### Instruction A
Transcribe the text segment beginning at "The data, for". Stop after "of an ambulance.".
### Instruction B
Add the next paragraphs of the text segment.

### Available data
* BEGIN *

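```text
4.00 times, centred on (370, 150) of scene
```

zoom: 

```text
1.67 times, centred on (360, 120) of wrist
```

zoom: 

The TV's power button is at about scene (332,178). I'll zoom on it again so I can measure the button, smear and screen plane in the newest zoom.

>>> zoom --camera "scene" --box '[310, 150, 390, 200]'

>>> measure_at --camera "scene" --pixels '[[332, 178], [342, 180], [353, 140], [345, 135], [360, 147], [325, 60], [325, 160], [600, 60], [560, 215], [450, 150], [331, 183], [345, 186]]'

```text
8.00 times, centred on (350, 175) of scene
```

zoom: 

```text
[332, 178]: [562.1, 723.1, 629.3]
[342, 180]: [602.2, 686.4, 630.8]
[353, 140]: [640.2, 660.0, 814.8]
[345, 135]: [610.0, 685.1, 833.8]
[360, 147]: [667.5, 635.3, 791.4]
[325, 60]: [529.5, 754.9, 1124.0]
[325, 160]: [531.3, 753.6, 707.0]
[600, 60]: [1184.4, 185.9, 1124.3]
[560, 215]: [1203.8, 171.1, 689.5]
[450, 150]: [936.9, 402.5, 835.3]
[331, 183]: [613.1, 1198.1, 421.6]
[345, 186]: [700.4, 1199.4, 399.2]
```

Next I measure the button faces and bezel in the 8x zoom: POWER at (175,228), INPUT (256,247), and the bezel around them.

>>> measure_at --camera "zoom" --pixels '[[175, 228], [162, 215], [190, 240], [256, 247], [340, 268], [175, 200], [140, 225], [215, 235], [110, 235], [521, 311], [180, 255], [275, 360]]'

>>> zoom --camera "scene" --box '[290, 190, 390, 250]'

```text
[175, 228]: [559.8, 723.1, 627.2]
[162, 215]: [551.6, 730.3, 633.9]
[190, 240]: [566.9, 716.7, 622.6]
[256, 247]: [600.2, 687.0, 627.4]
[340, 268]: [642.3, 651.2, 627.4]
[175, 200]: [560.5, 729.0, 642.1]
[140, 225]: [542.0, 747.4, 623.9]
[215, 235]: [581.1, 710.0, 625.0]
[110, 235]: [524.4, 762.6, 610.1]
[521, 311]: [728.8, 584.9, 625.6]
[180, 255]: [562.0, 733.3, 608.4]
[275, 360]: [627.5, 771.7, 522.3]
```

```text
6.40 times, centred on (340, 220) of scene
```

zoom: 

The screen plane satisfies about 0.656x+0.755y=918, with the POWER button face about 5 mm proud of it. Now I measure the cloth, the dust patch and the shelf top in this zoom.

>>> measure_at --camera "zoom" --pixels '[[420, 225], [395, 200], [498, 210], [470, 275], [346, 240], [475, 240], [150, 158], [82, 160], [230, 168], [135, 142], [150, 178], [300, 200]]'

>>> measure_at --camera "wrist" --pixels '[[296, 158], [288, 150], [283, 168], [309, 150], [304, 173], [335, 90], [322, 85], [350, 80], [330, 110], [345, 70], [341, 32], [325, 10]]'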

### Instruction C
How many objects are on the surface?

* END *

### Text segment

* BEGIN *

Ambulance Service staffing levels undermines acute services review
Local MP Tim Farron has obtained information from the North West Ambulance Service under the Freedom of Information Act which shows huge holes in paramedic provision in the South Lakes.
The data, for June 2007 and June 2008 shows the number of ambulances staffed only by technicians - who cannot administer certain life-saving drugs - had risen significantly in Grange, Ambleside and Kendal over the last twelve months. This is in marked contrast to promises made by the University Hospitals of Morecambe Bay NHS Trust during the recent acute medical services review that the Ambulance Service could take the strain of the closure of acute medical services at Kendal's Westmorland General Hospital.
Mr Farron said: "The fact that the number of ambulances without paramedics is rising completely undermines the trust's argument that it was safe to proceed with the acute services review, which means that heart and stroke patients from some remote South Lakeland communities have to endure long journeys to hospital in Lancaster or Barrow in the back of an ambulance.

* END *

### Written answer A
The data, for June 2007 and June 2008 shows the number of ambulances staffed only by technicians - who cannot administer certain life-saving drugs - had risen significantly in Grange, Ambleside and Kendal over the last twelve months. This is in marked contrast to promises made by the University Hospitals of Morecambe Bay NHS Trust during the recent acute medical services review that the Ambulance Service could take the strain of the closure of acute medical services at Kendal's Westmorland General Hospital.
Mr Farron said: "The fact that the number of ambulances without paramedics is rising completely undermines the trust's argument that it was safe to proceed with the acute services review, which means that heart and stroke patients from some remote South Lakeland communities have to endure long journeys to hospital in Lancaster or Barrow in the back of an ambulance.

### Written answer B
"We were told an extra ambulance would be available 24-7 and that extra staff had been recruited yet look at the statistics. If you have a heart attack and you are among the percentage of patients who don't have access to a paramedic during the journey to hospital, is it just unlucky?
"The situation needs to get an awful lot better and we were promised by the hospitals' trust that it would be an awful lot better before anyone moved forward with closing wards."